• Required work: Copy everything in the data below exactly except the pictures.

--- begin ---

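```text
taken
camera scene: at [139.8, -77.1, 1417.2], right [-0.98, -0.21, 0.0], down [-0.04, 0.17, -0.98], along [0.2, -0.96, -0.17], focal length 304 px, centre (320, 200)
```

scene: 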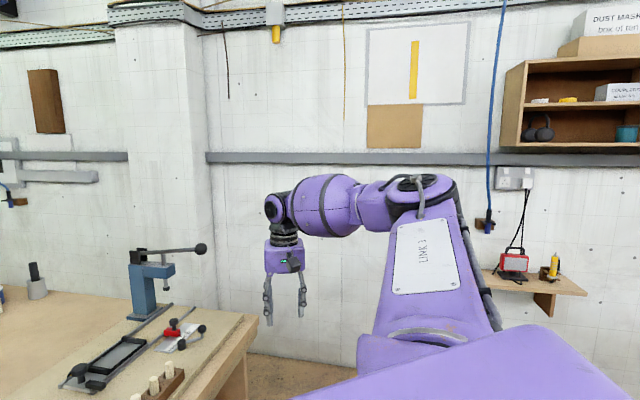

--- end ---

• Output of the exercise:
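```text
taken
camera scene: at [139.8, -77.1, 1417.2], right [-0.98, -0.21, 0.0], down [-0.04, 0.17, -0.98], along [0.2, -0.96, -0.17], focal length 304 px, centre (320, 200)
```

scene: 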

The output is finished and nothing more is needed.